Partnership built around learning, community — and play | April 16, 2014 | Almanac | Almanac Online |


Community - April 16, 2014

Partnership built around learning, community — and play

by Renee Batti

The cover of the April 2 edition of the Almanac featured a photo of Hillview Middle School students raising walls of a bright blue playhouse they had designed and built, under the guidance of woodshop teacher Mike Bratt, as part of the school's week-long, hands-on learning program pioneered in mid-March.

The completed structure was a source of pride to the junior builders, their parents, and their teacher. But what happened to "The House that Hillview Built" — which was pretty much without a practical function on the Menlo Park middle school campus — after it served its instructional purpose?

Thanks to the commitment of some community members to the nonprofit organization Puente, which serves residents of the county's South Coast communities — a largely poor population that includes farmworkers and their families — and the efforts of the students, Mr. Bratt and community volunteers, the structure now sits in the Puente playground in Pescadero.

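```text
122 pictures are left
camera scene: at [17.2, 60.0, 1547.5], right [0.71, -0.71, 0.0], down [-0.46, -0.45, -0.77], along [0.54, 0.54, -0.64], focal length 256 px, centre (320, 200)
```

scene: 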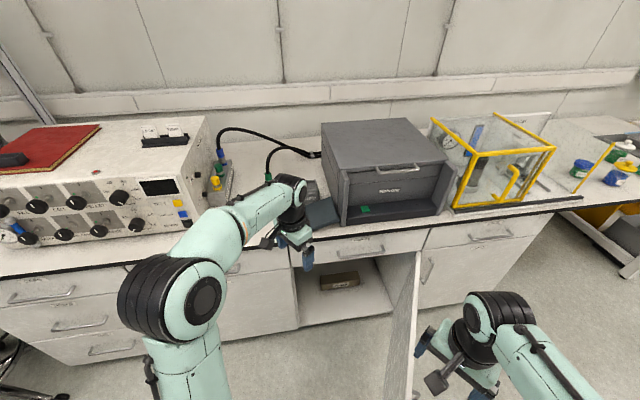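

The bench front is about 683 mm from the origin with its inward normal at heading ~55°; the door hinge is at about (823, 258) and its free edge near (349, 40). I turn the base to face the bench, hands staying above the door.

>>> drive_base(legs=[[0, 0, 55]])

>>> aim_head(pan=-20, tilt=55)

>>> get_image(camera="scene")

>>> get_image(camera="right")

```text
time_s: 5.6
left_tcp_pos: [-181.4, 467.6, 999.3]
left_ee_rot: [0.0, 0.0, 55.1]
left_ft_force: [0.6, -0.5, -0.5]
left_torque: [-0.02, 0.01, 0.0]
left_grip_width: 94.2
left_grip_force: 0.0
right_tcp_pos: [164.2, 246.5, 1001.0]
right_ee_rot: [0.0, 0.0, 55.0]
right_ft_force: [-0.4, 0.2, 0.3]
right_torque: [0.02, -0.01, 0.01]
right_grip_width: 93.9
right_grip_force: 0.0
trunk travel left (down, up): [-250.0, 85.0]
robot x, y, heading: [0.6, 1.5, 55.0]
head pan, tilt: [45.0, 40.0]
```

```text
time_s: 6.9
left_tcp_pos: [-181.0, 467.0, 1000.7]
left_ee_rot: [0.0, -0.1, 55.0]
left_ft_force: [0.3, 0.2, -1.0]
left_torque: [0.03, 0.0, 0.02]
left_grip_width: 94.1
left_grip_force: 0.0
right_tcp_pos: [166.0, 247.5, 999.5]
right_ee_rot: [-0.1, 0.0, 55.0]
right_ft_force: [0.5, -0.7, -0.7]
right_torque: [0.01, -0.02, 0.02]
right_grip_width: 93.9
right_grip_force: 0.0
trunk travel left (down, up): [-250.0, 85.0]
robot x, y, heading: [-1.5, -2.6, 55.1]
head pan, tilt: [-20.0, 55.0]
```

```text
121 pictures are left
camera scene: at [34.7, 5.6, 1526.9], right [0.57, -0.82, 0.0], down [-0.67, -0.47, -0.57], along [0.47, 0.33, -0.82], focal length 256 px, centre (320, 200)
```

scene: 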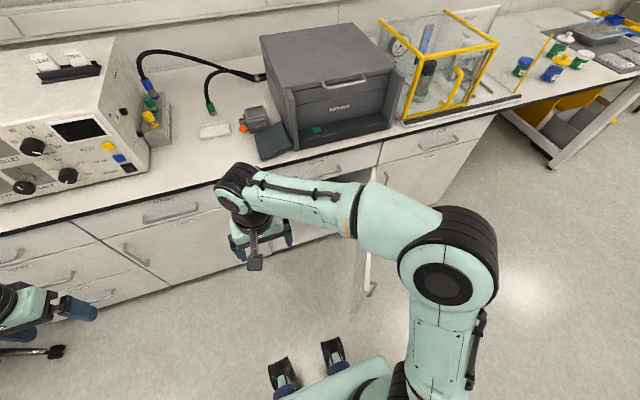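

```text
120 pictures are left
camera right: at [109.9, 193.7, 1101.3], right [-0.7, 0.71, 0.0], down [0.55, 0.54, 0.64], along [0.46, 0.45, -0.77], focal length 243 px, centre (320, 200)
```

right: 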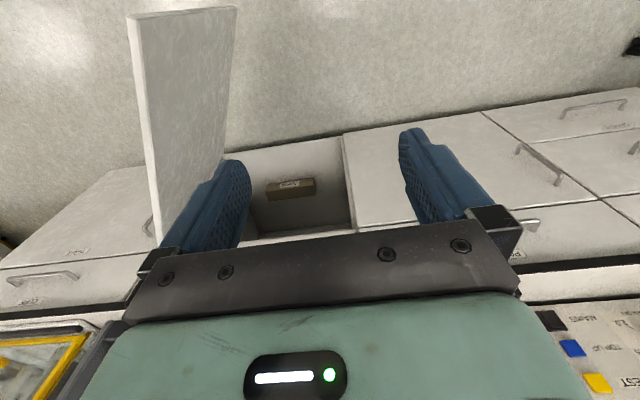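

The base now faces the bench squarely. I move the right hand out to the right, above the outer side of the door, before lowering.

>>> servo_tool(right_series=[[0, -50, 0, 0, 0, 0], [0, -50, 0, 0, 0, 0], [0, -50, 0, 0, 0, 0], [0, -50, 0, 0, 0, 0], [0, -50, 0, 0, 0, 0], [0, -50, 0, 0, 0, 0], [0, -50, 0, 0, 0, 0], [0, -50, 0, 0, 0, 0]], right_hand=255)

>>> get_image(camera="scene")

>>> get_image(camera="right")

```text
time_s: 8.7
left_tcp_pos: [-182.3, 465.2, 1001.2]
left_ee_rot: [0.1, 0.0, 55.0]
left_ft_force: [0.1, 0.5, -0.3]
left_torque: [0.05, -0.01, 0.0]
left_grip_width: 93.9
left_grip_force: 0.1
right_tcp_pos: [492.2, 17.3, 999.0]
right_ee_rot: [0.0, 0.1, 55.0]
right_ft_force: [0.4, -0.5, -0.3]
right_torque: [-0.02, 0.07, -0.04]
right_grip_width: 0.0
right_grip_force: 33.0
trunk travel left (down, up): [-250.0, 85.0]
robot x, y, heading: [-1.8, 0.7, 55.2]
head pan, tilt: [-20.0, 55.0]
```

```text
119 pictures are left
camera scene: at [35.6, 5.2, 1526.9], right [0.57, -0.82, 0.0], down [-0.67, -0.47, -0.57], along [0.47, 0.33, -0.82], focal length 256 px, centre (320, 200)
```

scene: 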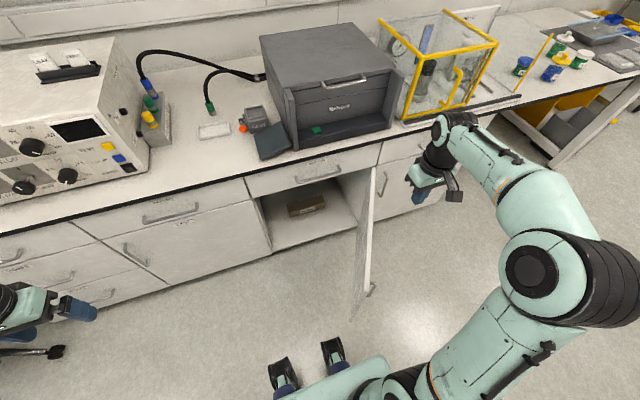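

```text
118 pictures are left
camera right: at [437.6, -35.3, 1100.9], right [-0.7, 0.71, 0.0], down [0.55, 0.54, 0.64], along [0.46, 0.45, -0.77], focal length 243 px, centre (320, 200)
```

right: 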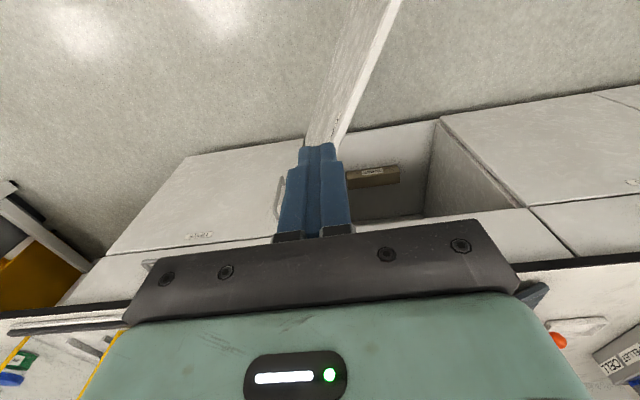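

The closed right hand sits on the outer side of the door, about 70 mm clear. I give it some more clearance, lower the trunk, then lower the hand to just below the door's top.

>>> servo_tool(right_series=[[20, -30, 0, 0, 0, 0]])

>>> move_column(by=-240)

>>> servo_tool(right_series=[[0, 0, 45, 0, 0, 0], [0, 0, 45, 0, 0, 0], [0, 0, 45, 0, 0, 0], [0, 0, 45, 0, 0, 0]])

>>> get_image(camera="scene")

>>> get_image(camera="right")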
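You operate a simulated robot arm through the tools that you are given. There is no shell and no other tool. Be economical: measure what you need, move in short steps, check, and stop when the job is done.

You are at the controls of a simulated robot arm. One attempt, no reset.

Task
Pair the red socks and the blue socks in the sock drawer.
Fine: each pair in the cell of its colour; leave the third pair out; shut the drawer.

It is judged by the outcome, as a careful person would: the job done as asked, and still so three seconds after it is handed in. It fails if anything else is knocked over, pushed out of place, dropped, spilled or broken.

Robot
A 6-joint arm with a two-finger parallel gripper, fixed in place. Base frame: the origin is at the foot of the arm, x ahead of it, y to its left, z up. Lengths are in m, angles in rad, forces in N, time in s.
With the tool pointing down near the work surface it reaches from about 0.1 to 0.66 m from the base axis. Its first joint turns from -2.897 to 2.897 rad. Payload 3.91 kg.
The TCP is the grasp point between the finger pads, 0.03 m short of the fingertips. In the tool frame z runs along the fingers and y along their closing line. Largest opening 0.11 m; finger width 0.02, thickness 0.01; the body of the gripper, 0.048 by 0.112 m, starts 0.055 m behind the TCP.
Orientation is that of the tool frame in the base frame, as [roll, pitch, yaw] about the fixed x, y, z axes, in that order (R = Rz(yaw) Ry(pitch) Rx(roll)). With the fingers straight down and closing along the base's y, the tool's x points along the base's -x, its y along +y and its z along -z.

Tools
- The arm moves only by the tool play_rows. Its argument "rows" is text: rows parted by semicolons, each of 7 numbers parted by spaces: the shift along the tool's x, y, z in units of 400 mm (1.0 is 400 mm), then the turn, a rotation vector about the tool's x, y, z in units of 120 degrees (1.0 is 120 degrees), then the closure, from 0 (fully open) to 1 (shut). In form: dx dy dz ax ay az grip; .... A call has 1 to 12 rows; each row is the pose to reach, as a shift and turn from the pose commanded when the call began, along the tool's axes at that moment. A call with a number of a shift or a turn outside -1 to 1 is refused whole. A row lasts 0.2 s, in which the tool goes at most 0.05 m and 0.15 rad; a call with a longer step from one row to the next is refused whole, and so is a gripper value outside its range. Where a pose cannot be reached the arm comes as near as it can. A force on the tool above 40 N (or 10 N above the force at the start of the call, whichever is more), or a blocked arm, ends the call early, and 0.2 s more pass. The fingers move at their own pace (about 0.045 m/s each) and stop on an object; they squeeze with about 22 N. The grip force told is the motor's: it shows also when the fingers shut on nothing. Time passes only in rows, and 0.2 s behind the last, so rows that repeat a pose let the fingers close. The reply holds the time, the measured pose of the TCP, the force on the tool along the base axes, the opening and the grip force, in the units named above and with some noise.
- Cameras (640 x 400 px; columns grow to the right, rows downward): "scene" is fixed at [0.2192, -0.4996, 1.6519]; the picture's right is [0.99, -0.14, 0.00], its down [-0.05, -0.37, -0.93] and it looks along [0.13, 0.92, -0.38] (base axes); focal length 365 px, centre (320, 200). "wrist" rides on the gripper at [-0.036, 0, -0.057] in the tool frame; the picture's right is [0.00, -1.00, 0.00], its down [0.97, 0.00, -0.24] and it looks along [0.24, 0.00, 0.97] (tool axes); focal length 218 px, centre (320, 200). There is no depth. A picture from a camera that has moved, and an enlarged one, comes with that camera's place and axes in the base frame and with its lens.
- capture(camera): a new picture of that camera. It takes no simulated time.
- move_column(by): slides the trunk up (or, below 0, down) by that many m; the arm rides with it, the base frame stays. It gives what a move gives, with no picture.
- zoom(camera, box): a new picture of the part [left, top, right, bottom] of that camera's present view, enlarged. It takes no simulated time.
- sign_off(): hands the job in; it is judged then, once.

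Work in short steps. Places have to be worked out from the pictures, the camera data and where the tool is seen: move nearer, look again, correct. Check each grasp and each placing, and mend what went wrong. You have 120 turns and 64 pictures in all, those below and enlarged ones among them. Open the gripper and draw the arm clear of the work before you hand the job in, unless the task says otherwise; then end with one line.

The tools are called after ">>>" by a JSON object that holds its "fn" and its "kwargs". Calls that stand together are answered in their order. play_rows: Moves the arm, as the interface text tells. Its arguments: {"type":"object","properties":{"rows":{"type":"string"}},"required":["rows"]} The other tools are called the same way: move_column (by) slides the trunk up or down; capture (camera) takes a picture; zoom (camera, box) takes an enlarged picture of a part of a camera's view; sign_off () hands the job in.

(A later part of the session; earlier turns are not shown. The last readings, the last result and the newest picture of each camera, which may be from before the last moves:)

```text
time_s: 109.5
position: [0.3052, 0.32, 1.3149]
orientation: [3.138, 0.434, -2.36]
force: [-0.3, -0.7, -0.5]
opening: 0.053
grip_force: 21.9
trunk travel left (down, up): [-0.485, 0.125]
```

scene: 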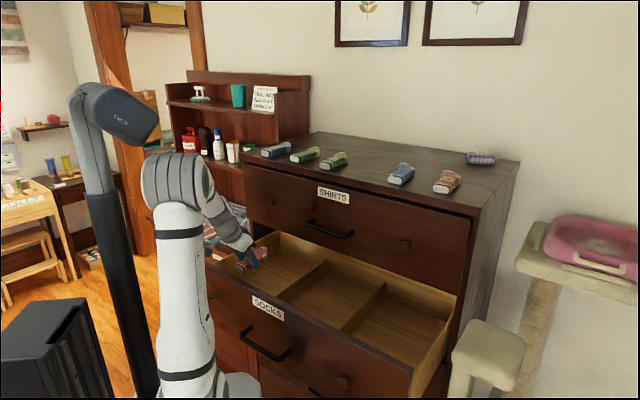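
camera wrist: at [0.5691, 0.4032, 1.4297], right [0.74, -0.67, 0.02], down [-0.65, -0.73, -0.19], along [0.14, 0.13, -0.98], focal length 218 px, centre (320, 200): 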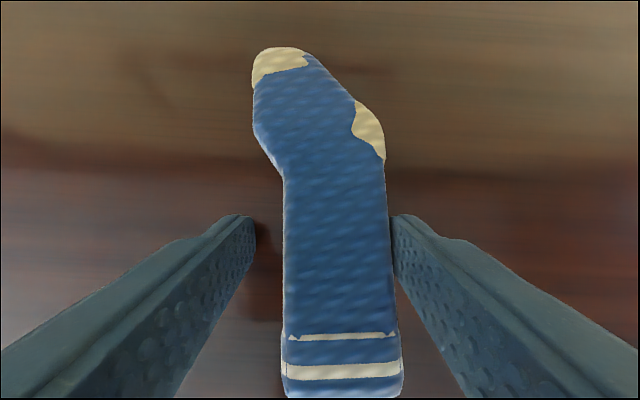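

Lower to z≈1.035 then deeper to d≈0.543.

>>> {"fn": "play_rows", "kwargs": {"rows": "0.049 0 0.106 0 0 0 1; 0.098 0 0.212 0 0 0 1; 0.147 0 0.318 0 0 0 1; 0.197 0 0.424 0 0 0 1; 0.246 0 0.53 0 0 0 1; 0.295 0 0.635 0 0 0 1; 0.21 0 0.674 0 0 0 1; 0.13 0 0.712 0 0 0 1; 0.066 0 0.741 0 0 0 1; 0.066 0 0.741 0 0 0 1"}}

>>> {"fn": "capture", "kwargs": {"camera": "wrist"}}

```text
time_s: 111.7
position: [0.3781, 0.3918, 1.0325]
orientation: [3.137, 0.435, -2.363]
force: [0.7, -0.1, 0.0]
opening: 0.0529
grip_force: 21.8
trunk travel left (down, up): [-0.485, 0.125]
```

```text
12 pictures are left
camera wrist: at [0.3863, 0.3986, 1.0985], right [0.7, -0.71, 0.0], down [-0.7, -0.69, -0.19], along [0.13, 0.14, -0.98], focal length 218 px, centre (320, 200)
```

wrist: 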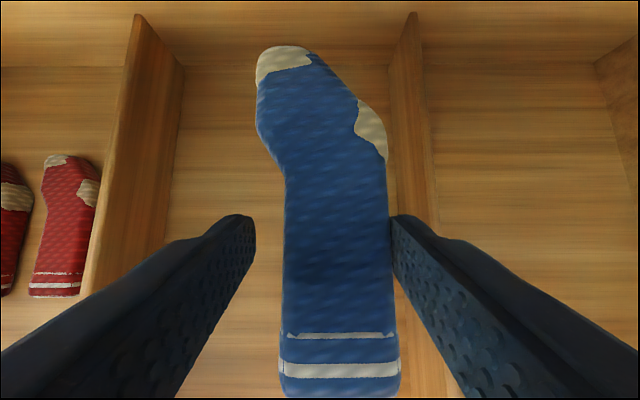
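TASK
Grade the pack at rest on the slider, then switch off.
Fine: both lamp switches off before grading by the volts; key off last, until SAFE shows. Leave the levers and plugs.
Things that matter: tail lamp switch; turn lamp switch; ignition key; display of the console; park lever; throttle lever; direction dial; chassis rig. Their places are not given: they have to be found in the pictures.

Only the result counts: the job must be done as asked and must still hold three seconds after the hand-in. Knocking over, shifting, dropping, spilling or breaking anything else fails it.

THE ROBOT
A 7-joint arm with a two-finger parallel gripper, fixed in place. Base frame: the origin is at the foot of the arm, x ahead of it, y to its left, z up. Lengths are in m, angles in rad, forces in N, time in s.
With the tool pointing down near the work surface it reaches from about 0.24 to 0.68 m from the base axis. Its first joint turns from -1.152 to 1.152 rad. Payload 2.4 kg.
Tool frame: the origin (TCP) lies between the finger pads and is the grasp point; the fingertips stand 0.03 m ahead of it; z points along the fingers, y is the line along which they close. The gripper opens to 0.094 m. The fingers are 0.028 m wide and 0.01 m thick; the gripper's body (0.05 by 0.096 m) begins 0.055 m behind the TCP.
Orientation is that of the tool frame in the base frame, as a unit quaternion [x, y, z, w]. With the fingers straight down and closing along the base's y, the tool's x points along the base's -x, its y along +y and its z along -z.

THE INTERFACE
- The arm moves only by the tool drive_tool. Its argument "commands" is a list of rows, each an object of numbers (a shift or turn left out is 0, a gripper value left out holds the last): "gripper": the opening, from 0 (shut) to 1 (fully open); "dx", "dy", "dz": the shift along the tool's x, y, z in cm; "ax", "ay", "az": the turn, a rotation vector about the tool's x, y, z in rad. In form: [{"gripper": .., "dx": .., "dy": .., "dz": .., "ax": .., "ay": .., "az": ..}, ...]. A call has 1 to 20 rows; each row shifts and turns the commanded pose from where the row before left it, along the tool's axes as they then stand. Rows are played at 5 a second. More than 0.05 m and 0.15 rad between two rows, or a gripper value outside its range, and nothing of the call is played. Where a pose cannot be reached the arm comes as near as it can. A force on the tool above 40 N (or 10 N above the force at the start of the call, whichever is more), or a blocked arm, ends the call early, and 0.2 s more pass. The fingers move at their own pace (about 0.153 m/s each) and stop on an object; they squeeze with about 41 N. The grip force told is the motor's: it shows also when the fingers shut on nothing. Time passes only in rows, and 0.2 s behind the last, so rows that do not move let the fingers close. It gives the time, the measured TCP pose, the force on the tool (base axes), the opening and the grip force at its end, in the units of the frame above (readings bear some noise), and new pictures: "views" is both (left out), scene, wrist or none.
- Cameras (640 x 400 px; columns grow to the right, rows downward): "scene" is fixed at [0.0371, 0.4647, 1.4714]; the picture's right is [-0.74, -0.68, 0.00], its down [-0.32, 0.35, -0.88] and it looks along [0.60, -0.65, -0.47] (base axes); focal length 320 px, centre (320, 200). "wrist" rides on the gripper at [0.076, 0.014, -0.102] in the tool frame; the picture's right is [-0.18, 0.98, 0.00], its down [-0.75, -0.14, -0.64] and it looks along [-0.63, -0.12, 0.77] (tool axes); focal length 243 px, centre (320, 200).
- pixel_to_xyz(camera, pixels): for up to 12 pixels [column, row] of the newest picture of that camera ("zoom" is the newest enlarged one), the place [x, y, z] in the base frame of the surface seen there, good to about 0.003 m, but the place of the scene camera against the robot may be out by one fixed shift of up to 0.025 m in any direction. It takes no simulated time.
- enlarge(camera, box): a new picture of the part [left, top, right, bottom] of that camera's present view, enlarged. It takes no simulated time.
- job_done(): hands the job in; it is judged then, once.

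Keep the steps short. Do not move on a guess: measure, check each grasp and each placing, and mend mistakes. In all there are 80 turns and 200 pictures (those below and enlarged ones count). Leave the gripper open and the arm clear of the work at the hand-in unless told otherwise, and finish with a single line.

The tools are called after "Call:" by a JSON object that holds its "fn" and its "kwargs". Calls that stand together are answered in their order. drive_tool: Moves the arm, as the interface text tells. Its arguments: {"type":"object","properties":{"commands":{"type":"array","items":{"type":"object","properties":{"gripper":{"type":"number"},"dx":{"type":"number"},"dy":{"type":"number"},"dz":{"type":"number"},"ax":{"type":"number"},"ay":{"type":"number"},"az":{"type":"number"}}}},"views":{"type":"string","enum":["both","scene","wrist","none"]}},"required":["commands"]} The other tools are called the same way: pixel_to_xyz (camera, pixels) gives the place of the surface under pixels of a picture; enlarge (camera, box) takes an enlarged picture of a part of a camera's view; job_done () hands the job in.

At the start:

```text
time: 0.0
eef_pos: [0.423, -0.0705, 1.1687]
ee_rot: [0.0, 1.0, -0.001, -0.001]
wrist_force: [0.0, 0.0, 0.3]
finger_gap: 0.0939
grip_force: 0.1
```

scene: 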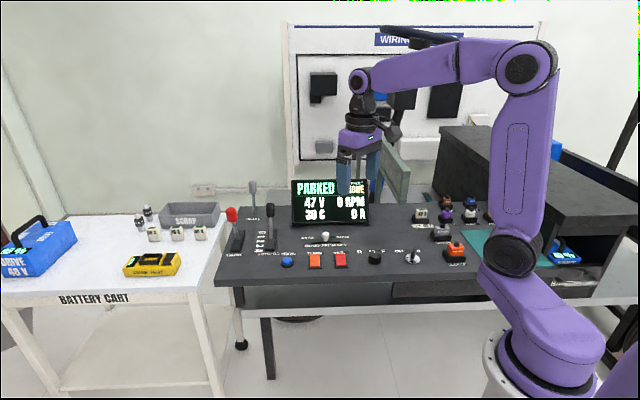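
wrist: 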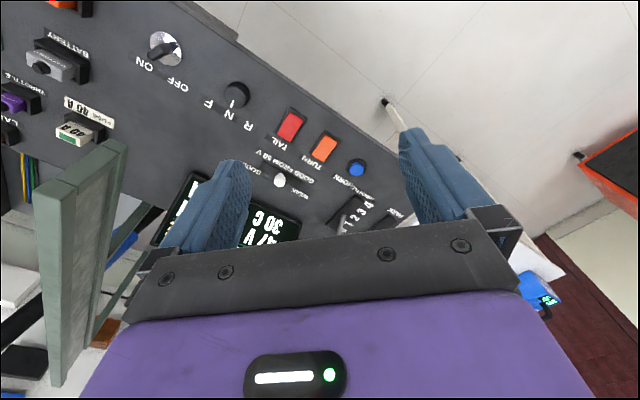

"Already, the playhouse is a big success," said Kerry Lobel, Puente's executive director. "Seriously, there are children in there from morning until night."

Ms. Lobel said Pescadero has no parks or toddler playgrounds, "so the Puente property is home to a great toddler play structure, and now the fantastic playhouse. ... Many of the children that Puente serves live in small barracks or trailers, so the playhouse seems luxurious."

Barrett Moore, a parent volunteer who helped with the playhouse-building course, said she and other local people are regular supporters of Puente, a resource center that "runs all sorts of creative, educational, vocational and family services."

"The Hillview kids were so great," Ms. Moore said after the playhouse was delivered. "Their ideas and hard work really hit a home run with the little kids at Puente.

"The dog door needed to be explained to them, though. When you live in a labor camp, there is no such thing as a 'dog door.' But once it was explained, they began crawling in and out of it — just as our kids had imagined they would."

Mr. Bratt, along with adult volunteers and students Jacob Richter and Zach de Haff, delivered and installed the playhouse on a recent morning. "The rain of course decided to do its major drop just as we arrived at the community center to start unloading the project," Mr. Bratt said.

"We had lots of adult help, but our two students were right in the thick of things getting soaked and putting the house together."

Mr. Bratt said students in his "House that Hillview Built" mini-course "were completely responsible for the design of the playhouse and for the construction. I acted as the supervisor along with Barrett Moore and Arne Ericson (of Novo Construction in Menlo Park).

"The students were divided into three groups to create their vision of the playhouse. When each group had come up with a design, they had to present it to the rest of the students, and in the end they voted on the design they liked the best. As supervisors, we helped bring some of the ideas back to reality, but that was our only part of the design process."

Mr. Bratt said students were shown how to lay out a wall and "made aware of adjustments that needed to be done to fit the 6x6 limitation." Each group created a set of plans for their wall section, he said, and he designed the base structure, which, for many of the students, was their "first exposure to hammering." But it wasn't their last, and the structure was completed in good order, winning praise from the school community and beyond.

"It is my hope that the students came away with some construction knowledge and a sense of accomplishment, because many of the visitors (who) passed through the room could not believe that students had done almost all of the work," Mr. Bratt said.

"The community support was wonderful, the trailer we used to haul the sections was provided free of charge by Tony Shadle of Shadle Construction, and Arne Ericson gave up a week's worth of his time to help the students understand how to build a playhouse," he said. And without Ms. Moore's help, "the student design part of the project, and all of the details that needed to be done, would have been a nightmare for me."

Ms. Lobel of Puente noted in a written statement that the project "was a partnership between kids in two unique communities built around play. For some of these kids, the playhouse will be larger than their homes."

She said some common questions kids asked about the house were: Will it have a bathroom? Will it have furniture? What is a dog door? And, can I stay overnight?